__DIRECTION__. Extract from the text shown the words running from "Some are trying" to "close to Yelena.".

__TEXT SHOWN__.
%%

Some are trying to pass themselves off as real aristocrats, but they’re not succeeding. And the others, the aristocrats, have become animals themselves, just like the former, so degraded and so empty. [. . .] Can it be that even at Vozdvizhenka the strong spirit of the old family traditions is wavering, can it be that even here these vulgar provincial games are flourishing, the kissing, and the men with dirty thoughts reaching out to embrace these trusting, pure girls? My God! How did this happen? Did the revolution so utterly undermine the very root of the Russian aristocracy, forcing it to forget its old traditions!18
To Vladimir, the balls at the Corner House offered hope that not all the old noble traditions had died and gave him a chance to be
close to Yelena.
Oh, these balls are good, as are those quadrilles, one moment calmly majestic and then headlong the next, when you feel her there beside you and lovingly hold her trusting hand, which gently squeezes yours. How intoxicating are those fleeting moments during the dances, her timid hands in mine, or those conversations, brief, fragmentary, filled with hesitation and gazes during the pas de quatre, and you forget that you are dancing, your legs moving by themselves, like machines, in time with the music.19
They went boating at the former Samarin estate of Izmalkovo one summer day. As Vladimir rowed, Yelena’s hand drifted in the water. She picked some water lilies and put them in her hair, making Vladimir love her even more.20 Vladimir’s love for Yelena was chivalrous, almost mystical. During an Easter church service she exuded a sublime, religious aura:
And when I, looking directly into her eyes, quietly said: “Christ is risen!” she started to glow as if from some inner light! With such sincerity and confidence she said: “He is risen indeed!” which I understood to mean that Christ had arisen again in our souls . . . Conveying a sense of trust, she leaned toward me, but I felt so beneath her that I could not imagine myself worthy of even kissing her.

%%

__RECORDED INFORMATION__.
%%

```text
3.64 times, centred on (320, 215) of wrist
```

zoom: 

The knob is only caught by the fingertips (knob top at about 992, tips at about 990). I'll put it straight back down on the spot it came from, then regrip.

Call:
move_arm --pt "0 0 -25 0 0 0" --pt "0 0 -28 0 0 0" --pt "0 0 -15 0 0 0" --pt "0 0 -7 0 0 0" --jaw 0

%%

__FINISHED TASK__.
Some are trying to pass themselves off as real aristocrats, but they’re not succeeding. And the others, the aristocrats, have become animals themselves, just like the former, so degraded and so empty. [. . .] Can it be that even at Vozdvizhenka the strong spirit of the old family traditions is wavering, can it be that even here these vulgar provincial games are flourishing, the kissing, and the men with dirty thoughts reaching out to embrace these trusting, pure girls? My God! How did this happen? Did the revolution so utterly undermine the very root of the Russian aristocracy, forcing it to forget its old traditions!18
To Vladimir, the balls at the Corner House offered hope that not all the old noble traditions had died and gave him a chance to be
close to Yelena.